Challenge: Repeat all of the data precisely.

Collected material:
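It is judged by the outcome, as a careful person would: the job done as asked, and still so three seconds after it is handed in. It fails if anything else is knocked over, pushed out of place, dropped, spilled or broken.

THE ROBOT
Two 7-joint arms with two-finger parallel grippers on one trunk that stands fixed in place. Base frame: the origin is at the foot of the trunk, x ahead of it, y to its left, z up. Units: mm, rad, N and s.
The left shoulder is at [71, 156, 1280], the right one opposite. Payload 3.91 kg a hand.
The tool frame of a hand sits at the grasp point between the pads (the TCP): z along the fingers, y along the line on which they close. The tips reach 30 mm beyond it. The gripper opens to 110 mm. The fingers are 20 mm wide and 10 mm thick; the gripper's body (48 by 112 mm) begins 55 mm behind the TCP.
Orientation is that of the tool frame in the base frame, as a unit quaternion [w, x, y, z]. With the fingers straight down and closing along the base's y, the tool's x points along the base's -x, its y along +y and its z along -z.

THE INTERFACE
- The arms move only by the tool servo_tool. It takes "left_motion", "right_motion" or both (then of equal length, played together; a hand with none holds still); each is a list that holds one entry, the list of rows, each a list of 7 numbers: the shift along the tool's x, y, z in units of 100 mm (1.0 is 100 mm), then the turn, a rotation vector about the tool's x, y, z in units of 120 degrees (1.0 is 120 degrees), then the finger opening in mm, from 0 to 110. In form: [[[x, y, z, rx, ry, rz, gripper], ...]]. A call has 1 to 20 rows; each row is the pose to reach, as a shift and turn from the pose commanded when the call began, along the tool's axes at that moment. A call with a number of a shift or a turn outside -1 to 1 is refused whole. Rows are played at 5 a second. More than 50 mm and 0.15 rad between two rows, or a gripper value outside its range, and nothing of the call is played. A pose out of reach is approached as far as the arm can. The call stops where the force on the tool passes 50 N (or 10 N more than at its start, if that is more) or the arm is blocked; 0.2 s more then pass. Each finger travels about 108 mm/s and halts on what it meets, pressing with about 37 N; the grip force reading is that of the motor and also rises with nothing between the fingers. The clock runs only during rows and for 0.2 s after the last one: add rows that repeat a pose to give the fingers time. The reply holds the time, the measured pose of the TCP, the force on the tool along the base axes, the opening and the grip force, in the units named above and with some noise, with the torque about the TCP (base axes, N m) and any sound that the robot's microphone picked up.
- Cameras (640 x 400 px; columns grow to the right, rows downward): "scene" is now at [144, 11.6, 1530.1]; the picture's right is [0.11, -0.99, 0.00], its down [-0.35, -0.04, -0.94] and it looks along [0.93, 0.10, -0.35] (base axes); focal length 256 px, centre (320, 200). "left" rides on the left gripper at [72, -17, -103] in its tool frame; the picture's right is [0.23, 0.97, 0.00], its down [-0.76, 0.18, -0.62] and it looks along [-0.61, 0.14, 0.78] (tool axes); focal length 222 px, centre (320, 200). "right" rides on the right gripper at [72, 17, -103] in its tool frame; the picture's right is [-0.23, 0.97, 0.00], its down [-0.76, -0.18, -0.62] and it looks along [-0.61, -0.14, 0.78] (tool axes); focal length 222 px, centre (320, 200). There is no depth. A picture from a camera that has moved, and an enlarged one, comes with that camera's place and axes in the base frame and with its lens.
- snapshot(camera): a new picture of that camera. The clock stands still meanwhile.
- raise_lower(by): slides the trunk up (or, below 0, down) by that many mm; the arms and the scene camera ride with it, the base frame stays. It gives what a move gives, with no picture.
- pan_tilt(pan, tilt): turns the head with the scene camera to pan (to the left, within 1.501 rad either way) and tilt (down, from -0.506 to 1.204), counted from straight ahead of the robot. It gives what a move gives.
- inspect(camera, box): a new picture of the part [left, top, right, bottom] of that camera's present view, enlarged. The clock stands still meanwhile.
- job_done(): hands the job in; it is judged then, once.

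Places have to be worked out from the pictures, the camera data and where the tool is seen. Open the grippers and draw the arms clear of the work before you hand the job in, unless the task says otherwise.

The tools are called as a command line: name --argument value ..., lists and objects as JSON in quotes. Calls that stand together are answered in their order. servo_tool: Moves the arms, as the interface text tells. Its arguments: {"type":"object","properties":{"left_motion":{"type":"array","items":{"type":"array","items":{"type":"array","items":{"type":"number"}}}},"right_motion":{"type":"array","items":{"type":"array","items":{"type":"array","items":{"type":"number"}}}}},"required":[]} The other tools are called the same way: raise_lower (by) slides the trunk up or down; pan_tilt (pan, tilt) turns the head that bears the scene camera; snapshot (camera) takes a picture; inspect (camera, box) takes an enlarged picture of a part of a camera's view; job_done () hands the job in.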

Solved problem:
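It is judged by the outcome, as a careful person would: the job done as asked, and still so three seconds after it is handed in. It fails if anything else is knocked over, pushed out of place, dropped, spilled or broken.

THE ROBOT
Two 7-joint arms with two-finger parallel grippers on one trunk that stands fixed in place. Base frame: the origin is at the foot of the trunk, x ahead of it, y to its left, z up. Units: mm, rad, N and s.
The left shoulder is at [71, 156, 1280], the right one opposite. Payload 3.91 kg a hand.
The tool frame of a hand sits at the grasp point between the pads (the TCP): z along the fingers, y along the line on which they close. The tips reach 30 mm beyond it. The gripper opens to 110 mm. The fingers are 20 mm wide and 10 mm thick; the gripper's body (48 by 112 mm) begins 55 mm behind the TCP.
Orientation is that of the tool frame in the base frame, as a unit quaternion [w, x, y, z]. With the fingers straight down and closing along the base's y, the tool's x points along the base's -x, its y along +y and its z along -z.

THE INTERFACE
- The arms move only by the tool servo_tool. It takes "left_motion", "right_motion" or both (then of equal length, played together; a hand with none holds still); each is a list that holds one entry, the list of rows, each a list of 7 numbers: the shift along the tool's x, y, z in units of 100 mm (1.0 is 100 mm), then the turn, a rotation vector about the tool's x, y, z in units of 120 degrees (1.0 is 120 degrees), then the finger opening in mm, from 0 to 110. In form: [[[x, y, z, rx, ry, rz, gripper], ...]]. A call has 1 to 20 rows; each row is the pose to reach, as a shift and turn from the pose commanded when the call began, along the tool's axes at that moment. A call with a number of a shift or a turn outside -1 to 1 is refused whole. Rows are played at 5 a second. More than 50 mm and 0.15 rad between two rows, or a gripper value outside its range, and nothing of the call is played. A pose out of reach is approached as far as the arm can. The call stops where the force on the tool passes 50 N (or 10 N more than at its start, if that is more) or the arm is blocked; 0.2 s more then pass. Each finger travels about 108 mm/s and halts on what it meets, pressing with about 37 N; the grip force reading is that of the motor and also rises with nothing between the fingers. The clock runs only during rows and for 0.2 s after the last one: add rows that repeat a pose to give the fingers time. The reply holds the time, the measured pose of the TCP, the force on the tool along the base axes, the opening and the grip force, in the units named above and with some noise, with the torque about the TCP (base axes, N m) and any sound that the robot's microphone picked up.
- Cameras (640 x 400 px; columns grow to the right, rows downward): "scene" is now at [144, 11.6, 1530.1]; the picture's right is [0.11, -0.99, 0.00], its down [-0.35, -0.04, -0.94] and it looks along [0.93, 0.10, -0.35] (base axes); focal length 256 px, centre (320, 200). "left" rides on the left gripper at [72, -17, -103] in its tool frame; the picture's right is [0.23, 0.97, 0.00], its down [-0.76, 0.18, -0.62] and it looks along [-0.61, 0.14, 0.78] (tool axes); focal length 222 px, centre (320, 200). "right" rides on the right gripper at [72, 17, -103] in its tool frame; the picture's right is [-0.23, 0.97, 0.00], its down [-0.76, -0.18, -0.62] and it looks along [-0.61, -0.14, 0.78] (tool axes); focal length 222 px, centre (320, 200). There is no depth. A picture from a camera that has moved, and an enlarged one, comes with that camera's place and axes in the base frame and with its lens.
- snapshot(camera): a new picture of that camera. The clock stands still meanwhile.
- raise_lower(by): slides the trunk up (or, below 0, down) by that many mm; the arms and the scene camera ride with it, the base frame stays. It gives what a move gives, with no picture.
- pan_tilt(pan, tilt): turns the head with the scene camera to pan (to the left, within 1.501 rad either way) and tilt (down, from -0.506 to 1.204), counted from straight ahead of the robot. It gives what a move gives.
- inspect(camera, box): a new picture of the part [left, top, right, bottom] of that camera's present view, enlarged. The clock stands still meanwhile.
- job_done(): hands the job in; it is judged then, once.

Places have to be worked out from the pictures, the camera data and where the tool is seen. Open the grippers and draw the arms clear of the work before you hand the job in, unless the task says otherwise.

The tools are called as a command line: name --argument value ..., lists and objects as JSON in quotes. Calls that stand together are answered in their order. servo_tool: Moves the arms, as the interface text tells. Its arguments: {"type":"object","properties":{"left_motion":{"type":"array","items":{"type":"array","items":{"type":"array","items":{"type":"number"}}}},"right_motion":{"type":"array","items":{"type":"array","items":{"type":"array","items":{"type":"number"}}}}},"required":[]} The other tools are called the same way: raise_lower (by) slides the trunk up or down; pan_tilt (pan, tilt) turns the head that bears the scene camera; snapshot (camera) takes a picture; inspect (camera, box) takes an enlarged picture of a part of a camera's view; job_done () hands the job in.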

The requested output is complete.